For those old-school Sega fans and those who were quite satiated with the recent release of Nintendo's NES and SNES classics, 2019 could be the year for you. Rumours are swirling that Sega of Japan is due to release a reboot of the much-beloved 1989 console the Sega Genesis, also known worldwide as the Sega Megadrive, which sold over 30 million units during its original run and enjoys a special place in the hearts of gamers across the world to this very day. In a decision that was likely spurred on by the massive success of the previously mentioned Nintendo releases, which themselves have already sold hundreds of thousands of units since the re-release earlier this year, Sega posted an unexpected and somewhat vague Twitter announcement, featuring an image of this new hybrid console.
Since then speculation across the Twitterverse has skyrocketed, with pundits wondering how a re-release of such a popular vintage console will work out practically, and whether this also means new games releases. This will also be the first hardware release from Sega since the release of the Dreamcast way back in 1998, so stakes are understandably high. Let's take a look back at the heady days of 90s Sega to see what we might expect from this release.
Sticking with the Classics
One of the big talking points since Sega's sneaky late night Twitter announcement is the practical issues that accompany the release of a still-popular classic console. Will original Genesis cartridges be useable in the new console? Will there be pre-installed games? Will there be a new type of disc which is not adaptable with the original console? There remains plenty of questions to answer, and developers should keep in mind that not every classic game will be popular today. One thing that gamers can be sure of is that the re-release will give a whole new generation of gamers the chance to play through some of the most iconic and influential games of the 1990s. When people think Sega, they automatically think of its most successful progeny, Sonic the Hedgehog, who has spawned over 70 titles, most notably the smash hit Sonic Adventures, and sold well over 300 million units, making the little blue hedgehog by far Sega's most valuable cash cow.
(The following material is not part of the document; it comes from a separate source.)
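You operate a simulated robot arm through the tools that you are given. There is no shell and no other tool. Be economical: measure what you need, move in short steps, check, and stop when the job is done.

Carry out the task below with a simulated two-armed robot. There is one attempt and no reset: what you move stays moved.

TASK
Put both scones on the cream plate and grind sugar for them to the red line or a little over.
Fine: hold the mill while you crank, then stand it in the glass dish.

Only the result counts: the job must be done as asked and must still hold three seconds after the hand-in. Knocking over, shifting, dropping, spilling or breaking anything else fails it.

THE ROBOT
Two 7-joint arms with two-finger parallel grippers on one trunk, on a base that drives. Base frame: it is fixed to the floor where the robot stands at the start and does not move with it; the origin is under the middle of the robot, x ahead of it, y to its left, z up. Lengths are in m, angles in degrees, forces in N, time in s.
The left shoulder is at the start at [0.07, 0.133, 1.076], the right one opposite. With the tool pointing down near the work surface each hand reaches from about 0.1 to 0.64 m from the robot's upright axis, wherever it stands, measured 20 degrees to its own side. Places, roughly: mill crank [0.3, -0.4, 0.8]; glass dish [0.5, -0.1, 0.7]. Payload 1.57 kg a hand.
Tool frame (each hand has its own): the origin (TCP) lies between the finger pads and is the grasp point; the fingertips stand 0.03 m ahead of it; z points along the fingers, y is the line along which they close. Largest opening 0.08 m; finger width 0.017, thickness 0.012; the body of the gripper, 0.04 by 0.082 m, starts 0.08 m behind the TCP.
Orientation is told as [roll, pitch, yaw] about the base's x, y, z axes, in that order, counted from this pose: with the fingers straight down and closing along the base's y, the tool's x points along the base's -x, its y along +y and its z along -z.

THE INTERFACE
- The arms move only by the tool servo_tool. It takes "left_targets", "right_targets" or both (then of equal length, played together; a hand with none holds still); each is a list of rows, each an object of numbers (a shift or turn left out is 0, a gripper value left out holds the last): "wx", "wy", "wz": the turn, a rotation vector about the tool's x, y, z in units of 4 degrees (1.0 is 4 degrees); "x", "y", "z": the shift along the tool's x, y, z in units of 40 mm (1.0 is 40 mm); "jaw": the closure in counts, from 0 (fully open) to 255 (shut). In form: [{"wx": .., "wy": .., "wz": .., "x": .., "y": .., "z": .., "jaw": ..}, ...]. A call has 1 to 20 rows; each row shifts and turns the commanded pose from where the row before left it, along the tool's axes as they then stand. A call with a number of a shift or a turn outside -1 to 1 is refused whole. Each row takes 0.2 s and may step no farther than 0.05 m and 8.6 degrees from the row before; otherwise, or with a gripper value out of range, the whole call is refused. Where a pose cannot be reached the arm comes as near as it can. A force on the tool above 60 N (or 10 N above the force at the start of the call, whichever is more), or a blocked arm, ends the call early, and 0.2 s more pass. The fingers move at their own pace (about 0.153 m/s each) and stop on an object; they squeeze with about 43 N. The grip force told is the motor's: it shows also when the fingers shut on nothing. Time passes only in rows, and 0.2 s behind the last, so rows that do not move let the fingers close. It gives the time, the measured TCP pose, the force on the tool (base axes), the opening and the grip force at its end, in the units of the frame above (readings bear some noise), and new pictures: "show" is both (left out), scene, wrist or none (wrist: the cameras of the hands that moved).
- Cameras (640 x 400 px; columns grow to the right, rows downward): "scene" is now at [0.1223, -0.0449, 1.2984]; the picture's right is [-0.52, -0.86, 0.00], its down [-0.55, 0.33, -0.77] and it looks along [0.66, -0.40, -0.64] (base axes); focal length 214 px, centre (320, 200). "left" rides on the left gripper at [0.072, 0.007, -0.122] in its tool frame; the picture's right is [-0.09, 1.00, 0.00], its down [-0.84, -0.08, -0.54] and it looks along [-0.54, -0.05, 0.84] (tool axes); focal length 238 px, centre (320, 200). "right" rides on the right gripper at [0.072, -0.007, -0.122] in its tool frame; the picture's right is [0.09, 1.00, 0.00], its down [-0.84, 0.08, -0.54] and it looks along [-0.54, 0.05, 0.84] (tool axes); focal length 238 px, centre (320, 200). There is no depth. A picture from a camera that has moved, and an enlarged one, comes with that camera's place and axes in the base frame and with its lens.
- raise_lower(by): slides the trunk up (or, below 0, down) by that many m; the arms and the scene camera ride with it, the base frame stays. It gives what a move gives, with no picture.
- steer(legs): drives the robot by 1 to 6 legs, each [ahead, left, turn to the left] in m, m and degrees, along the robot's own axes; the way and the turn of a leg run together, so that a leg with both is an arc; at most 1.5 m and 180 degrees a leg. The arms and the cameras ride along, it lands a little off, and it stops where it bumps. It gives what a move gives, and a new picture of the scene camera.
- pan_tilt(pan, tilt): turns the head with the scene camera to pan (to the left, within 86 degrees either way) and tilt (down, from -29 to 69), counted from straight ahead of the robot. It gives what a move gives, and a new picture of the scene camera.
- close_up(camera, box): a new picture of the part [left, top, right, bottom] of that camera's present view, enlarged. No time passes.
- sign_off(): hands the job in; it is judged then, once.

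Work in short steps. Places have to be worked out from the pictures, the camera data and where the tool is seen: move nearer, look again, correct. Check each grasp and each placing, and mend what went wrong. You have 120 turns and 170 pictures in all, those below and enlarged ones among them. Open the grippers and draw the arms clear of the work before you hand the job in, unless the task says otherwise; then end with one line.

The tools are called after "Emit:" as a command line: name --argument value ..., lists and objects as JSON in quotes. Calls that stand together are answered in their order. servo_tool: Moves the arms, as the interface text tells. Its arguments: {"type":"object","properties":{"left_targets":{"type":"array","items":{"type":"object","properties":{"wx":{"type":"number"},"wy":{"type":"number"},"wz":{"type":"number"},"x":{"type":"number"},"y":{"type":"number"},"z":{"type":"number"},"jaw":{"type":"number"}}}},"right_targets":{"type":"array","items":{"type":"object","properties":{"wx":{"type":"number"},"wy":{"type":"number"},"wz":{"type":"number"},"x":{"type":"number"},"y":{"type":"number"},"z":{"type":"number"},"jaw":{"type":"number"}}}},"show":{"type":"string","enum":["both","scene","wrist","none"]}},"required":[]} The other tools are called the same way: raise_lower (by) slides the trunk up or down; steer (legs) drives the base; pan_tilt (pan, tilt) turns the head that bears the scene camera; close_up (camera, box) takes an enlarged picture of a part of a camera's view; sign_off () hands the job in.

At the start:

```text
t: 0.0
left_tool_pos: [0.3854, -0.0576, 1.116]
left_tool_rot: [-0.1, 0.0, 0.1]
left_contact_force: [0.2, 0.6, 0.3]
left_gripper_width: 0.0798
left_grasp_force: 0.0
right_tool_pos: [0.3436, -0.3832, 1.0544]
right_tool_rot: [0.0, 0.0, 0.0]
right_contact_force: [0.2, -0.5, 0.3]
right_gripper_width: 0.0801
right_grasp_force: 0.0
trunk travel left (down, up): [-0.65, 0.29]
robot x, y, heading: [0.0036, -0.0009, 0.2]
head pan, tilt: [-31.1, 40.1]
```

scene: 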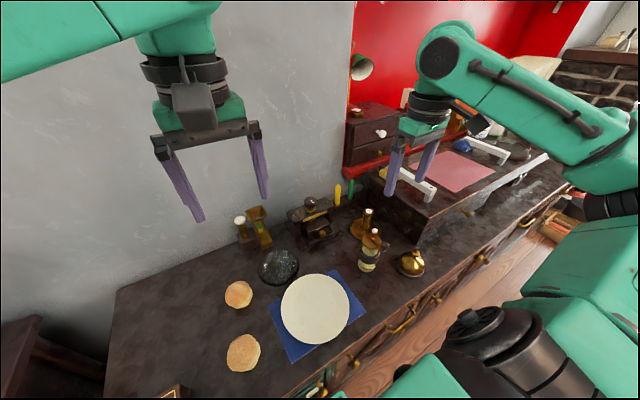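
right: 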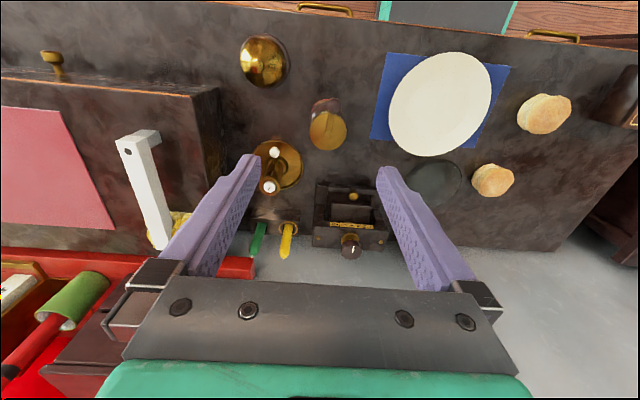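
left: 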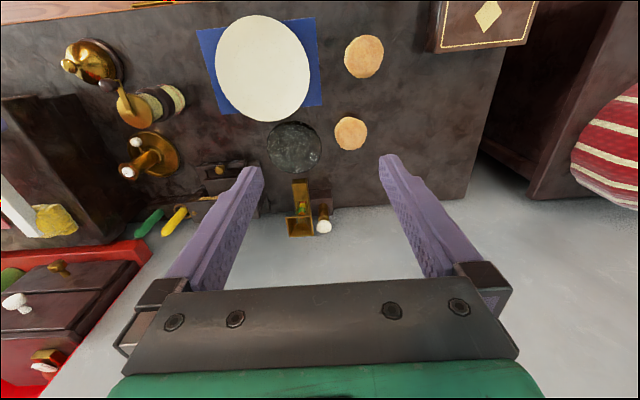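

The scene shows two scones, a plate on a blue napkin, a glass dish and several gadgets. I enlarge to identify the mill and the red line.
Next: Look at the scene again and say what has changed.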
Beyond this, it remains a mystery which games will get the re-boot next year, but you can bet that the guys at Sega will be sticking with the most popular and memorable ones. 1999's arcade classic Crazy Taxi anyone?
Developments So Far
If the Sega dream team need some help in deciding which games should make the cut, they don't need to look too far to see which ones have true staying power and have remained just as popular with gamers today as they were when they were first released. One area worth looking to is mobile gaming, which has exploded in popularity alongside the rise of smartphones, now being worth over $35 billion dollars according to Statista, and well over half of the total market share for the gaming industry. With classic consoles being harder to find these days, mobile gaming has stepped in to fill the gap, with old-school console emulators for smartphones having exploded in popularity in recent years. Gamers can, of course, play the full spectrum of Sonic the Hedgehog games on mobile, with smartphone versions of the classic titles now accounting for a significant chunk of Sega's sales, with the Dreamcast-style Sonic Dash having been downloaded over 100 million times. Other Sega classics that have found a new lease of life on mobile include the critically-acclaimed Crazy Taxi: City Rush, which perfectly emulates the original gameplay, and the nail-bitingly terrifying House of the Dead: Overkill which seeks to recreate the classic arcade feeling of this popular zombie franchise.
If Sega is looking beyond just bringing back their most popular titles for the Genesis re-release, they might look for inspiration in the release of newer titles which have sought to emulate the vintage gaming experience. One of the most popular releases of the past couple of years was the Pac-Man 256 (or "endless Pac-Man"), which brought a fresh take on one of the most retro gaming experiences there is. Similarly, iconic old-school titles like Gamecube's Frogger have proven to be smash-hits on Android, being brought up-to-date to bring a modern gaming experience with a classic feel. Beyond this, you also have cross-platform gaming which has highlighted the popular appetite for traditional gaming, with websites like Betway continuing to provide digital versions of classic games like blackjack and roulette. On top of this, the resurgent popularity of previously long-gone titles like the original Grand Theft Auto and early Tomb Raider titles, which one might think would have become irrelevant due to more recent releases from these franchises, shows that there's something about the classic experience which nostalgia-loving gamers just can't get enough of.
What to Expect in the Future
With these developments in mind, we can see Sega's recent announcement as a logical cultural and industry-wide culmination, the next step in a wider shift towards classic gaming experiences, that no amounts of mind-blowing graphics, AI, or immersive software can possibly provide. Expect to see the continued renaissance of retro gaming, as more and more developers and franchises seek to capitalise on the growing and insatiable public appetite for nostalgia-tinged gaming experiences. Sometimes the simplest concepts are the most effective, and the fact that stripped-back titles like Sonic and Pac Man have become the most popular titles on the market shows this the most.